**Directions**
Up to and including the line that contains "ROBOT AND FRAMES", write out each line of the material from its first line, exactly. Use JSON: a list with one string for each line that is not empty.

════════════════

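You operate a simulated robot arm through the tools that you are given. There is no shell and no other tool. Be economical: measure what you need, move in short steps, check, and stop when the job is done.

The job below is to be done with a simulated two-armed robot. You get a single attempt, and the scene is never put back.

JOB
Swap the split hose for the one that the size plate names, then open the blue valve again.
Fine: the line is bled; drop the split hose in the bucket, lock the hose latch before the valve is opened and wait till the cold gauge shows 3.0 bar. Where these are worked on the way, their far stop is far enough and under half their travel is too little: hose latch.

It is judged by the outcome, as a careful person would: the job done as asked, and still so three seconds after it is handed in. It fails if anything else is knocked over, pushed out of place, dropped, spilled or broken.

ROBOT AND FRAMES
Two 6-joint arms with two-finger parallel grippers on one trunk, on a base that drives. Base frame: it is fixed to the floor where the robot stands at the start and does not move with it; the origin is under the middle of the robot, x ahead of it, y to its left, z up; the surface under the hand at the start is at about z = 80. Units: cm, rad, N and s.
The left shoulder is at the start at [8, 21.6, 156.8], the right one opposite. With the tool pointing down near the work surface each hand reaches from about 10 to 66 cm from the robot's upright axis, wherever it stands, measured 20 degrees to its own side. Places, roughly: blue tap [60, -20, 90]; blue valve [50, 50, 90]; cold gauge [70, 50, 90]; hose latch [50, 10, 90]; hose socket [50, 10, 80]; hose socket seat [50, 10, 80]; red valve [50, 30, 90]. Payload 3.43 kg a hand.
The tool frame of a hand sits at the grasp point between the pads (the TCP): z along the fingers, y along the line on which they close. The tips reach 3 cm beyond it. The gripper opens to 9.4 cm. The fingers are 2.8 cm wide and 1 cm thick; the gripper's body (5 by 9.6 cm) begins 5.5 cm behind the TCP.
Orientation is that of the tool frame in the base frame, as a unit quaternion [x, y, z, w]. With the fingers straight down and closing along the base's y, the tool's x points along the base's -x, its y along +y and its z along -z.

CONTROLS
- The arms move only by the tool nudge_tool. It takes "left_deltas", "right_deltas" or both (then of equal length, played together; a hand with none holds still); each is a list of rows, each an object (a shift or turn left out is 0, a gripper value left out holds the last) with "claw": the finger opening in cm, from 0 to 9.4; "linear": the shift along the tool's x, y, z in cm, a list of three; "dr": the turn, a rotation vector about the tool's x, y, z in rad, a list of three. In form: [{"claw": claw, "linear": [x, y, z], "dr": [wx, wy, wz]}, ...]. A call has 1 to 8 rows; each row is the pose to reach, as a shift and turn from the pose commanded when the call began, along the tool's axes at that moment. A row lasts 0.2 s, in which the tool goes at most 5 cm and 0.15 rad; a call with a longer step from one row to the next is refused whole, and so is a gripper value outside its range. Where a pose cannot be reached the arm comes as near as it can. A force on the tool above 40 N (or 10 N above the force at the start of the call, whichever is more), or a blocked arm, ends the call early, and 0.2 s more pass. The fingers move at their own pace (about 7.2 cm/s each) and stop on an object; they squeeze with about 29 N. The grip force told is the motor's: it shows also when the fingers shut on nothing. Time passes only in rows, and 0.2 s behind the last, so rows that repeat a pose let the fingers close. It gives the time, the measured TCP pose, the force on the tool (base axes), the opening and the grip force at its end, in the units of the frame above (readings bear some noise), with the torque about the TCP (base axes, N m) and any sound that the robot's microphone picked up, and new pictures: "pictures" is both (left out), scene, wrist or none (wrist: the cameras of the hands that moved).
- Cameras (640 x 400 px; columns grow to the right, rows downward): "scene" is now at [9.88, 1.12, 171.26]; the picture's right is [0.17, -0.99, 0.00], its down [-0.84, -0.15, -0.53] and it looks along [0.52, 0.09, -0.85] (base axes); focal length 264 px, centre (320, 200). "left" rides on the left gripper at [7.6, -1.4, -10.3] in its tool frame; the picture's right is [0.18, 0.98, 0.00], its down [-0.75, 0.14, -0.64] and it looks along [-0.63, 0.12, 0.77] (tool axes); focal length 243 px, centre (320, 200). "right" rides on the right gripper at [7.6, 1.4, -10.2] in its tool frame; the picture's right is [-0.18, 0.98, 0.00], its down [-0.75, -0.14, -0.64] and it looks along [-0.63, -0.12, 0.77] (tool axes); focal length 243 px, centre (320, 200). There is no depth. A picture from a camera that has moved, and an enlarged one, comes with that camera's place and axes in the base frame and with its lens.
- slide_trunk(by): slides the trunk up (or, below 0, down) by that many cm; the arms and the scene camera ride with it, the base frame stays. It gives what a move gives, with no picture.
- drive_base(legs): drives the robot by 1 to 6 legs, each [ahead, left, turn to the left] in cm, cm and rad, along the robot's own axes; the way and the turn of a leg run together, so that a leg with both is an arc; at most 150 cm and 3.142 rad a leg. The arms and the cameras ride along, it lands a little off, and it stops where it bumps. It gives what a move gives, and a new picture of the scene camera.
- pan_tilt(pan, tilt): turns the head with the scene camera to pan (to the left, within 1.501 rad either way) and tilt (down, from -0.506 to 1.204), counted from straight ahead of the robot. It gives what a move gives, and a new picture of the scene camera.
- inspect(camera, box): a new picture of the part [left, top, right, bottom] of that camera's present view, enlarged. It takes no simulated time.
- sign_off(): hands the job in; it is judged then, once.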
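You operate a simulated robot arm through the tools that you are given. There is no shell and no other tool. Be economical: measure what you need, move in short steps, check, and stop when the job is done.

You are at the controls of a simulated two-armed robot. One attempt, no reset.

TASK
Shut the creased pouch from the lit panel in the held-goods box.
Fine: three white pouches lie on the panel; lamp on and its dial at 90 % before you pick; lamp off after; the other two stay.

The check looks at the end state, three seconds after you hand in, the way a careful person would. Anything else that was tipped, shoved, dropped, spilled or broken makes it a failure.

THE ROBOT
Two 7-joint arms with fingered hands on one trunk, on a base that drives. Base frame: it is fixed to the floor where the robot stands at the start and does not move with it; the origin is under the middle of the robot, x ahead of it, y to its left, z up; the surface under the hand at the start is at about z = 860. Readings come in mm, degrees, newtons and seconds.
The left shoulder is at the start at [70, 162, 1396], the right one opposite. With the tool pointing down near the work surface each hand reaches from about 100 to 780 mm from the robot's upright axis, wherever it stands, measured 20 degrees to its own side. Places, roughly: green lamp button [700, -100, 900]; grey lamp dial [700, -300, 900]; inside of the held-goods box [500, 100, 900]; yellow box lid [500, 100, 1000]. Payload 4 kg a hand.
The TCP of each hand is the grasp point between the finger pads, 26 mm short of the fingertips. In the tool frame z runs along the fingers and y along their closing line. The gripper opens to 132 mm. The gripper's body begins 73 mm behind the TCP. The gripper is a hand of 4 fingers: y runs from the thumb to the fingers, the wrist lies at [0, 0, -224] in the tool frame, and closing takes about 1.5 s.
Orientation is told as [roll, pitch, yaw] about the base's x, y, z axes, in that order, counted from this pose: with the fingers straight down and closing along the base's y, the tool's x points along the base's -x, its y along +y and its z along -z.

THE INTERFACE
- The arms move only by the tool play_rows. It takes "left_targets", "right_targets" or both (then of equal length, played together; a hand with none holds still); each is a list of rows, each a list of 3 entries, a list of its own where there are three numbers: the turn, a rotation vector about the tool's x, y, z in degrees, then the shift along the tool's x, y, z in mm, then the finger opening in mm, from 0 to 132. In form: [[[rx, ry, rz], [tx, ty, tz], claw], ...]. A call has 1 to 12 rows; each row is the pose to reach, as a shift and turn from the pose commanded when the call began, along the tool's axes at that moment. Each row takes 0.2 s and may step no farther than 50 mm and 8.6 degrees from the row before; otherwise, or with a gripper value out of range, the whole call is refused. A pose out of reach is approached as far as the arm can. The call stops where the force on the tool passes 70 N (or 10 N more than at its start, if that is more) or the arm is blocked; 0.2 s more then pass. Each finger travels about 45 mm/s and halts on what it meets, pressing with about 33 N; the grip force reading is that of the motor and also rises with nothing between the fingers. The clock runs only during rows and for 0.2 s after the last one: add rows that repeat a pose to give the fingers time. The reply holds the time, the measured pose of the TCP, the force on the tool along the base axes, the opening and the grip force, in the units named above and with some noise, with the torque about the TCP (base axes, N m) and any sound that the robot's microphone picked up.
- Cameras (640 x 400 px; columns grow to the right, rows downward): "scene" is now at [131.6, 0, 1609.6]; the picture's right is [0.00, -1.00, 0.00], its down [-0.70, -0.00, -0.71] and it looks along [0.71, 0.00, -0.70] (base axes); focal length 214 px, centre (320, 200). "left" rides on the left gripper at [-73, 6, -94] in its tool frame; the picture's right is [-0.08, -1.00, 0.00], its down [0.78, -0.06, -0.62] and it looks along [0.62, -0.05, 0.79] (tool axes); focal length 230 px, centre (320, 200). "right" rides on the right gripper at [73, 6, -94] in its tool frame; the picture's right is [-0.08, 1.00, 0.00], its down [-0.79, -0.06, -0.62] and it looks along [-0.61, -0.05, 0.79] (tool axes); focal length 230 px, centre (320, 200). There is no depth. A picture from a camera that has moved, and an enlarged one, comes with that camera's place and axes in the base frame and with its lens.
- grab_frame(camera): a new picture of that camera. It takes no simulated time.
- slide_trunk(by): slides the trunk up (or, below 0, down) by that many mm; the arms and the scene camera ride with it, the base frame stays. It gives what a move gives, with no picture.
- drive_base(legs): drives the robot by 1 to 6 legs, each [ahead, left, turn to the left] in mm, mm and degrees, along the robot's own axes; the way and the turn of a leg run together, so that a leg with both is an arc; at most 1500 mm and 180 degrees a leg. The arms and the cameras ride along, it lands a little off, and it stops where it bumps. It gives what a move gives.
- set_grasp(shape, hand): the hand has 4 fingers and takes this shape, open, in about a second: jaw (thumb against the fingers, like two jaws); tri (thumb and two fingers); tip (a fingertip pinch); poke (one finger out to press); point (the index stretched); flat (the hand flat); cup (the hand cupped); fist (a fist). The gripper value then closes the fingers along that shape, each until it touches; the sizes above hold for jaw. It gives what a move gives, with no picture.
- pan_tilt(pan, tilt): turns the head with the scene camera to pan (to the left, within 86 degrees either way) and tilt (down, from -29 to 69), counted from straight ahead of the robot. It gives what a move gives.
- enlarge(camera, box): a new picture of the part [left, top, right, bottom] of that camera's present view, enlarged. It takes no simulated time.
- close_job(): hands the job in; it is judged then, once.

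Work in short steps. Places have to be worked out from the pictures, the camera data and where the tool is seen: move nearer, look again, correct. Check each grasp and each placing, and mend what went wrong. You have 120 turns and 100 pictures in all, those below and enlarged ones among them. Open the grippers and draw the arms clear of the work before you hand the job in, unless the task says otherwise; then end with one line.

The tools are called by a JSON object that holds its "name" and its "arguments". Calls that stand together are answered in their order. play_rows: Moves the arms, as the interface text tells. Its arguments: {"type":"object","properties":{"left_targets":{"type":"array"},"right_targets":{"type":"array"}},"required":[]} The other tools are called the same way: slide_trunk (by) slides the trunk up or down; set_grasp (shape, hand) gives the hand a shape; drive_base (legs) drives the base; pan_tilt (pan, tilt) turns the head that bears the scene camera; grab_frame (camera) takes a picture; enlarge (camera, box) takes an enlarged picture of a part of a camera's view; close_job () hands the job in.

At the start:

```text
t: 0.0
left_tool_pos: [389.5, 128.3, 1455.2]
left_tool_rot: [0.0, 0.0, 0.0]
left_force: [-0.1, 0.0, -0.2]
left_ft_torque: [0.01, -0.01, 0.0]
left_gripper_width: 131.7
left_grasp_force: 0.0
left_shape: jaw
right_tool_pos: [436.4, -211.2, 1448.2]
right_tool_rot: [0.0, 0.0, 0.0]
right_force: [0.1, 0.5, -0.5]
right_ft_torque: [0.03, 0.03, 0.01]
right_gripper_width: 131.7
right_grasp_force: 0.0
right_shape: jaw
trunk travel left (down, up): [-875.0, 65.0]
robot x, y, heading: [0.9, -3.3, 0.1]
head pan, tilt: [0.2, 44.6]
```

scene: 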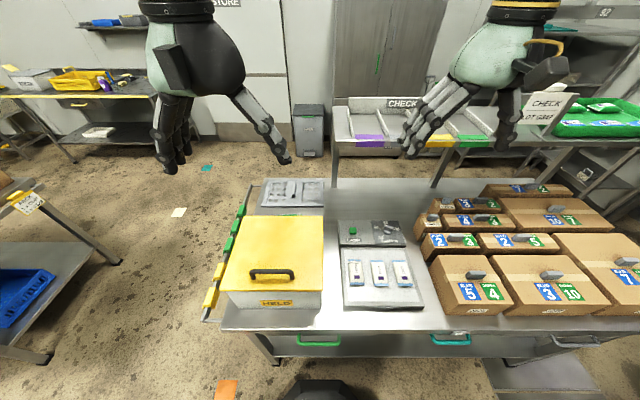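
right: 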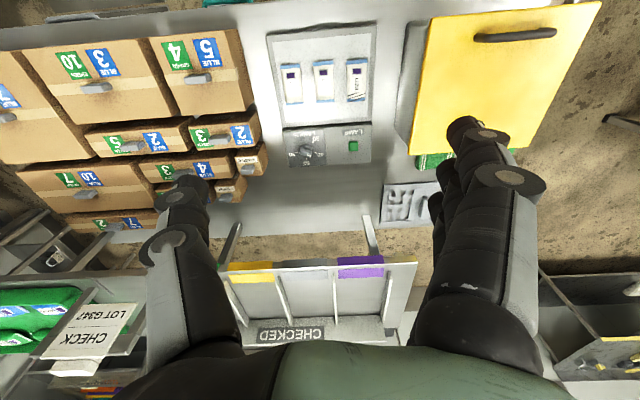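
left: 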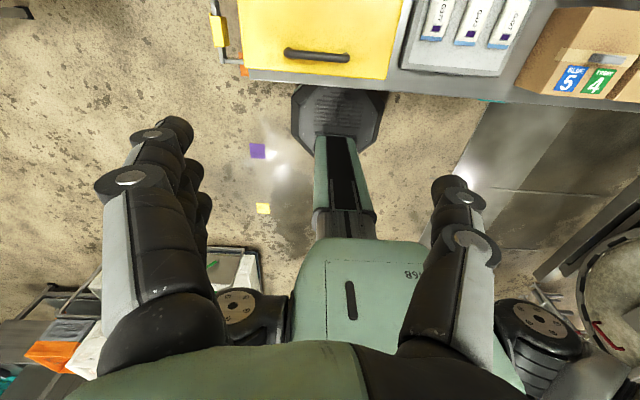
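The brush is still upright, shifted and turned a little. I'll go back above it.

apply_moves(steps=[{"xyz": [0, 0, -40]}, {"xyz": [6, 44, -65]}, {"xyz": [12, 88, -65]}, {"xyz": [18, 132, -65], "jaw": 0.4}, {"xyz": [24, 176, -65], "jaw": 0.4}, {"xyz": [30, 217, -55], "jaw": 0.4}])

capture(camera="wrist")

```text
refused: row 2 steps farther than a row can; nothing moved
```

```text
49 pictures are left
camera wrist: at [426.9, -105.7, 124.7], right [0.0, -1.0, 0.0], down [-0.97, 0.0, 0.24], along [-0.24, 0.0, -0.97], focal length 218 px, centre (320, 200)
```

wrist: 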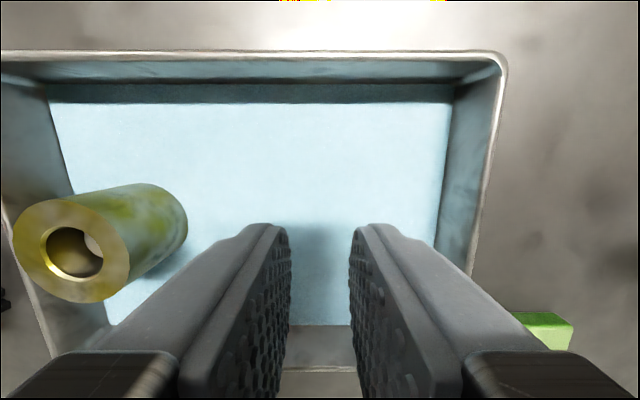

════════════════

**Completed task**
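[
  "You operate a simulated robot arm through the tools that you are given. There is no shell and no other tool. Be economical: measure what you need, move in short steps, check, and stop when the job is done.",
  "The job below is to be done with a simulated two-armed robot. You get a single attempt, and the scene is never put back.",
  "JOB",
  "Swap the split hose for the one that the size plate names, then open the blue valve again.",
  "Fine: the line is bled; drop the split hose in the bucket, lock the hose latch before the valve is opened and wait till the cold gauge shows 3.0 bar. Where these are worked on the way, their far stop is far enough and under half their travel is too little: hose latch.",
  "It is judged by the outcome, as a careful person would: the job done as asked, and still so three seconds after it is handed in. It fails if anything else is knocked over, pushed out of place, dropped, spilled or broken.",
  "ROBOT AND FRAMES"
]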